>> Start Quoted passage

Published: April 7, 2011

Updated: February 21, 2014

Applies To: Windows Azure

In Windows Azure Active Directory Access Control (also known as Access Control Service or ACS), a rule group is a named set of claim rules that define which identity claims are passed from identity providers to your relying party application. In ACS, rule groups are associated with relying party applications. A rule group can be used by more than one relying party application and a relying party application can reference more than one rule group.

When ACS receives a token request or a token from an identity provider, it runs through all of the rule groups associated with the relying party application to process the claims in the token. All rule groups are run through simultaneously, as are all rules in each rule group (order does not matter). If the rules cause any new claims to be issued after the run is complete, then the rule groups associated with the relying party application are run through again. Rule and rule group run process stops when no new claims are issued after the run process completes or after ACS completes ten run through’s (whichever comes first).

You can create and edit rule groups and rules either manually, using the ACS Management Portal or programmatically, using the ACS Management Service.

Configuring Rules with the ACS Management Portal

Creating Rule Groups

When you add and configure the properties of a new relying party application in the ACS Management Portal, you can also create a rule group associated with this relying party application, because by default, the Create New Rule Group option is checked in the Add Relying Party Application page of the ACS Management Portal. We strongly recommend that you keep this option selected and thus create a default rule group for your new relying party application. (For more information, see “Rule groups” in Relying Party Applications.) You can also add rule groups using the Rule Groups section of the ACS Management Portal. Then, as you add relying party applications using the Add Relying Party Application page, you can associate them with one or more existing rule groups.

Generating Rules

After a rule group is created, you can use the Edit Rule Group page of the ACS Management Portal to automatically generate rules. If you decide to generate rules automatically, you are prompted to select the identity providers for which you want to generate the rules. When the rule group is linked to one or more relying party applications, the identity providers used by those relying party applications are selected by default.

noteNote
For WS-Federation identity providers, a rule is created for each claim type that is offered in the identity provider’s WS-Federation metadata and this rule passes through the claim type and value. For other identity providers, pass-through rules are generated based on a list of predetermined claim types.

>> End Quoted passage
>> Start Records provided

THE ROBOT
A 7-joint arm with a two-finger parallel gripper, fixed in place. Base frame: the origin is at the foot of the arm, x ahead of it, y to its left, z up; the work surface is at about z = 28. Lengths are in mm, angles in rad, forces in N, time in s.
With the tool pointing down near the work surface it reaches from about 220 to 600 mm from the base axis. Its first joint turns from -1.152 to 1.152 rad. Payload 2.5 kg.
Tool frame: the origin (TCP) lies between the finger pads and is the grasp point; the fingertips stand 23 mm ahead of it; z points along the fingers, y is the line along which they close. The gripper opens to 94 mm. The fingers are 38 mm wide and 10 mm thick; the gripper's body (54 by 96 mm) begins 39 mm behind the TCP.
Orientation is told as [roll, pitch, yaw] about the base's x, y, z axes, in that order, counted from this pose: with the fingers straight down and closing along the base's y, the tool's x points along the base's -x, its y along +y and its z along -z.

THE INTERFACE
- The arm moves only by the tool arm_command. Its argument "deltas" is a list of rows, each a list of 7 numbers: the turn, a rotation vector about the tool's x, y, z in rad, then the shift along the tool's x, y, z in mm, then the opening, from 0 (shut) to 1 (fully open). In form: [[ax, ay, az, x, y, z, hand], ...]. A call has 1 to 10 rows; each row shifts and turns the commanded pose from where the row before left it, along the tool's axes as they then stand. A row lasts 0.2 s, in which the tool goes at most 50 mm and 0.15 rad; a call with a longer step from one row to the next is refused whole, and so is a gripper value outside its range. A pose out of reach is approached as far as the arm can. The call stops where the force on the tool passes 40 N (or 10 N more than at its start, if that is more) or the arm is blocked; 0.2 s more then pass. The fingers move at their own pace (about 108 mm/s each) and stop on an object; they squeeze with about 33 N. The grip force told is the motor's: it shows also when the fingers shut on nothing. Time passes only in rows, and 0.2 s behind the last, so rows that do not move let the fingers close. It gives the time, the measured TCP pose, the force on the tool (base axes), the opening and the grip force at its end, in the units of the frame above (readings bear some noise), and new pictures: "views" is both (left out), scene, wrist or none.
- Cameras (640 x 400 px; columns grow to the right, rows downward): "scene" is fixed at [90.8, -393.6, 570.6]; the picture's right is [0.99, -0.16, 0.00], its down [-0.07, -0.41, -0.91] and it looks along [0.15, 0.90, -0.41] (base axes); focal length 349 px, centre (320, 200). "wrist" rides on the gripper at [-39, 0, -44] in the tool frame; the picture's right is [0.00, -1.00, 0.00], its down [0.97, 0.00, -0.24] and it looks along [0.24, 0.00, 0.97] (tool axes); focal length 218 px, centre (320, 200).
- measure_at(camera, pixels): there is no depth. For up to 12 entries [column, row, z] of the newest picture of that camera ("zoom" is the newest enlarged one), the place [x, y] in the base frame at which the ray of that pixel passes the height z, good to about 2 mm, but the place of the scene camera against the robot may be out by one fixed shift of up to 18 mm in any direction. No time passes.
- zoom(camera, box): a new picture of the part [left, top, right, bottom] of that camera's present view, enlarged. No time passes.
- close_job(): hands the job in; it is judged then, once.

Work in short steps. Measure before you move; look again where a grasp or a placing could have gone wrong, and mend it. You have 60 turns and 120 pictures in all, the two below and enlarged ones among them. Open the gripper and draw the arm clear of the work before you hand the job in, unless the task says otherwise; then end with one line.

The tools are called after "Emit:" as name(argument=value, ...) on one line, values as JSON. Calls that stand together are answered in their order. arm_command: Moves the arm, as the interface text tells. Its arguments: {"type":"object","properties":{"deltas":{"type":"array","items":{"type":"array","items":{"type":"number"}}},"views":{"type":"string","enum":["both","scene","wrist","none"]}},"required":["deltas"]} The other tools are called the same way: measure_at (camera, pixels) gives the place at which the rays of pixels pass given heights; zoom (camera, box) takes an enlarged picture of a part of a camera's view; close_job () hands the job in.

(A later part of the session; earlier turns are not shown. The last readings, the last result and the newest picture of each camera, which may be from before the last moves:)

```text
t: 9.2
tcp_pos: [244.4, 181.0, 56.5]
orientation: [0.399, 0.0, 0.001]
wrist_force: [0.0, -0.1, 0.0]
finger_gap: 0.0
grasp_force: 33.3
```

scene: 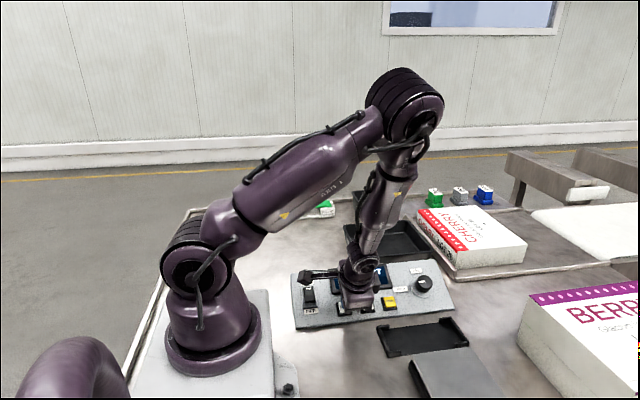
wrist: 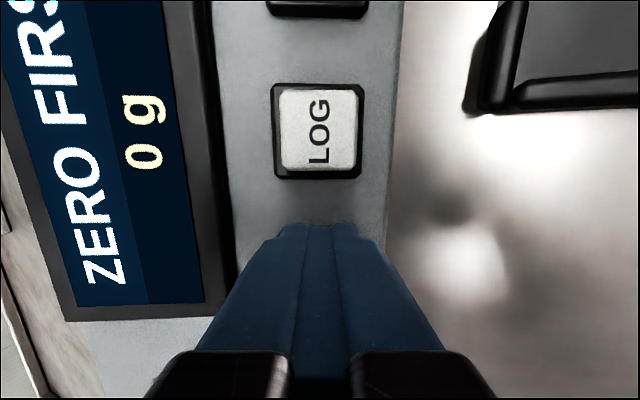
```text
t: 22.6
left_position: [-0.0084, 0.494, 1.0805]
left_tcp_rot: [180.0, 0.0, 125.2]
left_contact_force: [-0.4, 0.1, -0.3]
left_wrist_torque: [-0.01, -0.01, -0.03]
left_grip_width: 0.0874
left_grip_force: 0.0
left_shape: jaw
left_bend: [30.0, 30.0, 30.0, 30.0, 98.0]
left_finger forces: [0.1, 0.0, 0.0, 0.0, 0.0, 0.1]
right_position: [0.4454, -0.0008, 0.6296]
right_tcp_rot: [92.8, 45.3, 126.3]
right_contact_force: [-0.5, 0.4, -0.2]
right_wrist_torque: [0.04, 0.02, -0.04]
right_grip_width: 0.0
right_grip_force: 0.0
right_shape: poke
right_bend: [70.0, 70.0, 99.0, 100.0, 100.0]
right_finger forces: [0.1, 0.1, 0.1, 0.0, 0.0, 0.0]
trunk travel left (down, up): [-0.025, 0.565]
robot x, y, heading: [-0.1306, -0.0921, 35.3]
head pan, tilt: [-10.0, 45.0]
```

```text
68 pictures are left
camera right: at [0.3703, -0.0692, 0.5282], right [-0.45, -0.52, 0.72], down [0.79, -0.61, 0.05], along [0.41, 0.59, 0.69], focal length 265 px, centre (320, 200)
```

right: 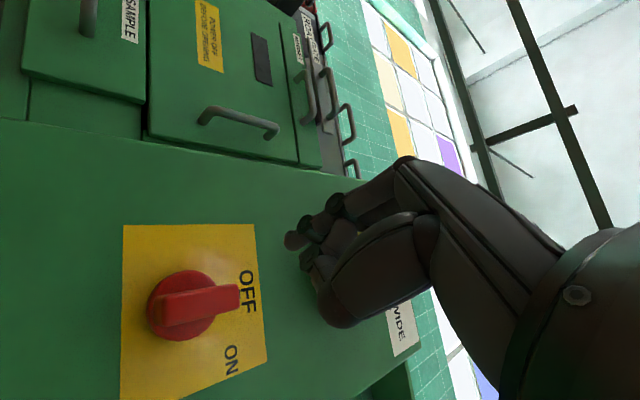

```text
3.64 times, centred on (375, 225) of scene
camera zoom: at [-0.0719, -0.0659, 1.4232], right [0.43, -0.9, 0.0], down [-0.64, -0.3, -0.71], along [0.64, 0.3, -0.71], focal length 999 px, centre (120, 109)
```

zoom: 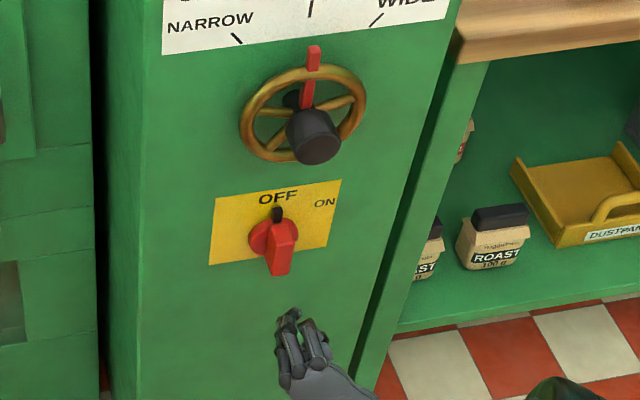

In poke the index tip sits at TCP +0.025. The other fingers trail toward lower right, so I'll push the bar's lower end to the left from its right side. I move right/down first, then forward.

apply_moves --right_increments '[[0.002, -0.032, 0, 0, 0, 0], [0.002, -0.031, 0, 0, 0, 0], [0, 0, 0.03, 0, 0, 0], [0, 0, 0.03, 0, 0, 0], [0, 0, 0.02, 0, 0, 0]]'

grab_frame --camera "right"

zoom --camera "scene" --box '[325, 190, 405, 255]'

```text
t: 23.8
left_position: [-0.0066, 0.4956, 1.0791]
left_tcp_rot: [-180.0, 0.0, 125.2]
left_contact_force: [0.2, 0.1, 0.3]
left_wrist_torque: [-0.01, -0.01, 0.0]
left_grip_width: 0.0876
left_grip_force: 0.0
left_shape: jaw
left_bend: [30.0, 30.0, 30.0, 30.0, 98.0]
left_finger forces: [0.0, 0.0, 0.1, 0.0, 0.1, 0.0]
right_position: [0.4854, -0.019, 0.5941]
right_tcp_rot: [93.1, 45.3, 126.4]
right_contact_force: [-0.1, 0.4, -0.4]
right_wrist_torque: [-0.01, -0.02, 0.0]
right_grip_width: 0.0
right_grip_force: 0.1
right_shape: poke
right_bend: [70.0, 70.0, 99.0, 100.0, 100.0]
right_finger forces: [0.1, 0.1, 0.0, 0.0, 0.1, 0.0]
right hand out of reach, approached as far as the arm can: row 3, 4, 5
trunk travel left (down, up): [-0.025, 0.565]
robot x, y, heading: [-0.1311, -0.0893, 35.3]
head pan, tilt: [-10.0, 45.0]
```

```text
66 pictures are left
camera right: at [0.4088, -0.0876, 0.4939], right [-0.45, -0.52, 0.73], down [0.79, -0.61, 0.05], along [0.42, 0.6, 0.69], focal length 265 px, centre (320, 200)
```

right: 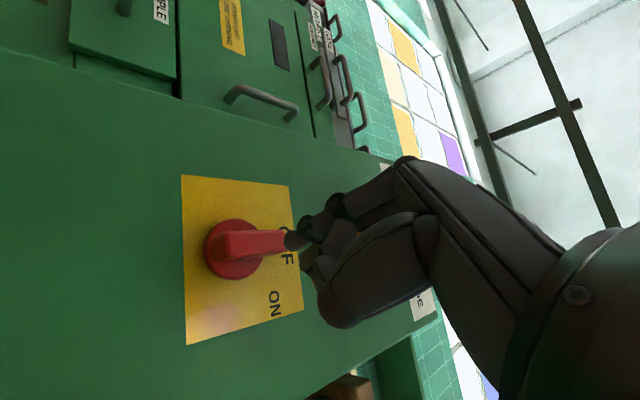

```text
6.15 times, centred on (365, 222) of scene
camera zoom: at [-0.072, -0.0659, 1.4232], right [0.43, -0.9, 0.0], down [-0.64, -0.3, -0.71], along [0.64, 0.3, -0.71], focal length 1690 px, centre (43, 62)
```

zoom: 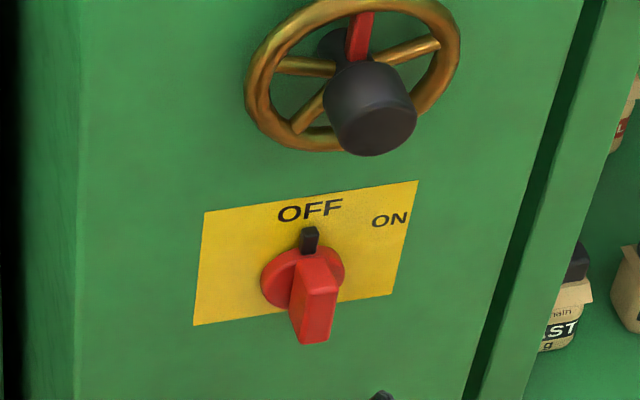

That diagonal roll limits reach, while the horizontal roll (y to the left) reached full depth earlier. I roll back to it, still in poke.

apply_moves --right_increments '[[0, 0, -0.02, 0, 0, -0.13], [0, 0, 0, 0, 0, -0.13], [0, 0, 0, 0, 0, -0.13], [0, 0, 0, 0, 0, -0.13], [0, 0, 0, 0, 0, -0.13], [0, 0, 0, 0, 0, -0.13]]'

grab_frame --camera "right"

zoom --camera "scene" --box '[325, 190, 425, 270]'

>> End Records provided

Continue the quoted passage that opens with "Published: April 7, 2011".

Task answer
Viewing, Adding, and Editing Rules

The Edit Rule Group page of the ACS Management Portal displays all of the rules in a table, where the columns include the Output Claim for the rule, the Claim Issuer (can be an identity provider or ACS), and a Description.

If you click a given rule in the table you are redirected to the Edit Claim Rule page, where the rule may be edited. To add a new rule manually, you can click Add.

Claim Rules

Claim rules describe the logic of how ACS transforms input claims into output claims. Rules are contained within rule groups, which are associated with relying party applications and are run through whenever a token is issued by ACS for an application. If a rule group contains no rules, then no token is issued to the relying party application. Typically, one rule is required for every claim type that you want to issue to your relying party application. It is possible to create and use only one rule to pass through all claim types and values. However, using a rule per every claim type improves security and provides greater control over the data that is passed to your application.

In ACS, you can configure a rule to pass a claim received from an identity provider or client through to the relying party application without changing the claim’s type, issuer, or value. These rules are called pass-through rules. For example, tokens issued by Windows Live ID (Microsoft account) contain a nameidentifier claim type. To pass this claim unchanged to the relying party application, you have to configure a pass-through rule that processes the input nameidentifier claim type from the claim issuer, Windows Live ID, and creates an identical output claim.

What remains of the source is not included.